## Excerpt provided
— start —

Democracy Lab

Novorossiya Is Back from the Dead

Why Vladimir Putin's casual use of a forgotten geographical term has ominous implications.

A few days ago, during my stay in the Ukrainian city of Odessa, I found my way to the modest tent encampment in a park that has now become the spiritual center of the local pro-Russian movement. There, I met 39-year-old Yegor Kvasnyuk, a bespectacled lawyer who is one of the coordinators of what is widely known in Odessa as the "Anti-Maidan." As the name suggests, the Anti-Maidan forces strongly reject the current interim government in Kiev, born as it was from the Euromaidan uprising that toppled former President Viktor Yanukovych in February. (Kvasnyuk hastens to add that he never liked Yanukovych, and claims that he has often run afoul of the ex-president's political party, which remains a big force in Odessa politics.)

Kvasnyuk insists that successive Ukrainian governments have repeatedly failed to take the legitimate desires of the Russian-speaking population into account. Russian is by far the dominant language in Odessa (though many there speak Ukrainian as well). Yet Kvasnyuk says that he and other pro-Russian activists spent years trying to get official recognition for teaching Russian in schools and allowing the use of it on government documentation. The Anti-Maidan activists also cite the deep cultural and political divides between Russian-speaking easterners, many of whom feel considerable nostalgia for the Soviet Union, and the Ukrainian nationalists from the western parts of the country, who regarded Soviet power as their mortal enemy. "There are very few of those people here," says Kvasnyuk. "But there are a lot of them in the West, and they want to rule us."

All of which is why, Kvasnyuk says, that he and his colleagues have joined the push for wide-ranging "federalization," meaning extensive autonomy for Odessa and its surrounding province. If that sounds similar to the primary demand issued by the insurgents who have now taken control of several key government buildings in eastern Ukraine, it's no accident: Kvasnyuk wholeheartedly approves of their actions, which, he says, are simply a "defensive response" to repressive policies pursued by the revolutionary government. He claims, without offering specifics, that the Kiev government violently suppressed pro-Russian demonstrations in the East, prompting the current revolt there.

Kvasnyuk stressed that his movement isn't ready to give up on the idea of Ukraine altogether. "Right now we hope that we can solve our problems ourselves, without help from Moscow," he told me. But what if the government in Kiev doesn't offer quite as much autonomy as the pro-Russians want? "If we don't get federalization," Kvasnyuk told me, "then there won't be any way to preserve the integrity of Ukraine." So, in effect, secession. But what about after that? Would Kvasnyuk want to join Russia?

It was here that our conversation took a rather unexpected turn. No, he explained. It would make more sense for the other Russia-oriented parts of Ukraine to join together to form a new country of their own -- a country he referred to as "Novorossiya." His eyes sparkled. "A population of 20 million, with industry, resources." With advantages like that, who needs to become a part of Russia? "By European standards that's already a good-sized country."

— end —

## Data provided
— start —

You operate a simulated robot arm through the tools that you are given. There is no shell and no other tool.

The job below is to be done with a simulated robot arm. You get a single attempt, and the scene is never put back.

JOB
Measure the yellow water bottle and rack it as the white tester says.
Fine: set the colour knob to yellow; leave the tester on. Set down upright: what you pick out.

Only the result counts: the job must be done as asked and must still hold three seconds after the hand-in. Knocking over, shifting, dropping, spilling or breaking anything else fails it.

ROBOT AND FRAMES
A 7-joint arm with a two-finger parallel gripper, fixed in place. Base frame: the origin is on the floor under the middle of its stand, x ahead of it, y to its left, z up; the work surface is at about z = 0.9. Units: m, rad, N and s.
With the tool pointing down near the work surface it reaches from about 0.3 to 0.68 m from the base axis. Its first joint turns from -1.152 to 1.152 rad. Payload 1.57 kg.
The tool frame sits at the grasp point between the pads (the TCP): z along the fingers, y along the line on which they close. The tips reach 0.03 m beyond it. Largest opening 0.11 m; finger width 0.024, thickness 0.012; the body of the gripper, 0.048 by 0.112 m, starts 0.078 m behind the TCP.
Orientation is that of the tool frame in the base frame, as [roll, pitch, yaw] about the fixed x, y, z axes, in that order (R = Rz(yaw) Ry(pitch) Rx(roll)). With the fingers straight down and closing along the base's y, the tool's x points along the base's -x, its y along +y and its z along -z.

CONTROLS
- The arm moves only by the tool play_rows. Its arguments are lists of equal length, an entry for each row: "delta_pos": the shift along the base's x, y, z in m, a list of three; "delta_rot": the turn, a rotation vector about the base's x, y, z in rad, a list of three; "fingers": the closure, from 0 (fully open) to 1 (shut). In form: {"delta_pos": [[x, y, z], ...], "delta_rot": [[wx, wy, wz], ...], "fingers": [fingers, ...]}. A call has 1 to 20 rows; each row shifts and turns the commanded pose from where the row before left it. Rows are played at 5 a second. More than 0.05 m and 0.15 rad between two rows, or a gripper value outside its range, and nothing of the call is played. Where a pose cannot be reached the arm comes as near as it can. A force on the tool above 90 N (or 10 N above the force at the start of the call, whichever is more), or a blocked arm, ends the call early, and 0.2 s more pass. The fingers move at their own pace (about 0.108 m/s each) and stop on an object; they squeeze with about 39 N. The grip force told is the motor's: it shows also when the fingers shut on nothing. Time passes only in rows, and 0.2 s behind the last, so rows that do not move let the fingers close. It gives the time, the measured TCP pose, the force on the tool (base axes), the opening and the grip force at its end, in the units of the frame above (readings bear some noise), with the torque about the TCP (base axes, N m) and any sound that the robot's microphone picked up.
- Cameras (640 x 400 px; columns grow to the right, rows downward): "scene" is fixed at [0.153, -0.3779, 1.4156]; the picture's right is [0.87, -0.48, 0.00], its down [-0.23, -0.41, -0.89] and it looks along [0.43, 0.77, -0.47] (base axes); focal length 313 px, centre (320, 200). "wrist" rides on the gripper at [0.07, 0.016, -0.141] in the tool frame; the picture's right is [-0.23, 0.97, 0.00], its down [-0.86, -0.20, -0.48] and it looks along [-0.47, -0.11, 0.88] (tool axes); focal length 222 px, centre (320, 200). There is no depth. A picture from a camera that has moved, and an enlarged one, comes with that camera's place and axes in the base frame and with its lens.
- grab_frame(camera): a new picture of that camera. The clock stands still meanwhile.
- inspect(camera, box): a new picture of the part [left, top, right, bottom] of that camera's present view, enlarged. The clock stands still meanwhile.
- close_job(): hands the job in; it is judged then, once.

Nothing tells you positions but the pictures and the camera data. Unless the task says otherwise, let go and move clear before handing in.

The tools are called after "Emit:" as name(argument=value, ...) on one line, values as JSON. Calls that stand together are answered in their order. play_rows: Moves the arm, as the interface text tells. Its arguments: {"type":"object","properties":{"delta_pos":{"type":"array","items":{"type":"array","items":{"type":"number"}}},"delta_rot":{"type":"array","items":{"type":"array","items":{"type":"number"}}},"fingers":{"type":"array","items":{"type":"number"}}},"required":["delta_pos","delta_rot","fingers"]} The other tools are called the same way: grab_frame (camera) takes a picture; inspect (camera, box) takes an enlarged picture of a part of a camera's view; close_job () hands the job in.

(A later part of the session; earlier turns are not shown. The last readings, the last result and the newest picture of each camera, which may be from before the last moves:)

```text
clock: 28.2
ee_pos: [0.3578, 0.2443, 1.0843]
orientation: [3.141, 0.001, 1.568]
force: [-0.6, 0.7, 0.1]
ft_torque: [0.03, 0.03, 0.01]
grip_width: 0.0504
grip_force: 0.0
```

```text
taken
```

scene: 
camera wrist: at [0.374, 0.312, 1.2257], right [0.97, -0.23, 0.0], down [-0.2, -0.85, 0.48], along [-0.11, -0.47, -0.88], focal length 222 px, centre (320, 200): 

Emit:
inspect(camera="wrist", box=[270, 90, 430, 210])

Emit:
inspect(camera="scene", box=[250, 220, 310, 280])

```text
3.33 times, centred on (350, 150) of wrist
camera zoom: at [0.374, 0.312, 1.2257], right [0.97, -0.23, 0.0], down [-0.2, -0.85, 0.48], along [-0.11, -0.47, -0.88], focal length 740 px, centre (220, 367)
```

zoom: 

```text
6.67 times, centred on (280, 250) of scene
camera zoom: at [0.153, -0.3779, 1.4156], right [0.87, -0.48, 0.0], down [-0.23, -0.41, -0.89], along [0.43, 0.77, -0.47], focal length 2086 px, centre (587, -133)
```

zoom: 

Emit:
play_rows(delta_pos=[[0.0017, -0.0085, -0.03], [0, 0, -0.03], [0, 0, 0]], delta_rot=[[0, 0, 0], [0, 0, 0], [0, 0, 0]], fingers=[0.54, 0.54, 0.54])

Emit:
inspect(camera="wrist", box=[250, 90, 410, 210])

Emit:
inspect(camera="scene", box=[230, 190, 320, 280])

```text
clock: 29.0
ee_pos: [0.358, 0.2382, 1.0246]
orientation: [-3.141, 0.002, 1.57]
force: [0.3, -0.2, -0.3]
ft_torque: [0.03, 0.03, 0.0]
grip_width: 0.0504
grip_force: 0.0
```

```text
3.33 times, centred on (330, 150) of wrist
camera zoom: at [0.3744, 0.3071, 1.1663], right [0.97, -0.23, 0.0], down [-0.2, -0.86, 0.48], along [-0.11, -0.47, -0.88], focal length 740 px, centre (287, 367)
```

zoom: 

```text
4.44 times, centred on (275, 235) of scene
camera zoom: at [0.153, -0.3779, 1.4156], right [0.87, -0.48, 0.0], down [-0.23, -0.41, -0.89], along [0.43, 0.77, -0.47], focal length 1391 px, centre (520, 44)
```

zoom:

— end —

## Task to carry out
Extract from the excerpt provided the words running from "Democracy Lab" to "in Odessa politics.)".

## Reply to the exercise
Democracy Lab

Novorossiya Is Back from the Dead

Why Vladimir Putin's casual use of a forgotten geographical term has ominous implications.

A few days ago, during my stay in the Ukrainian city of Odessa, I found my way to the modest tent encampment in a park that has now become the spiritual center of the local pro-Russian movement. There, I met 39-year-old Yegor Kvasnyuk, a bespectacled lawyer who is one of the coordinators of what is widely known in Odessa as the "Anti-Maidan." As the name suggests, the Anti-Maidan forces strongly reject the current interim government in Kiev, born as it was from the Euromaidan uprising that toppled former President Viktor Yanukovych in February. (Kvasnyuk hastens to add that he never liked Yanukovych, and claims that he has often run afoul of the ex-president's political party, which remains a big force in Odessa politics.)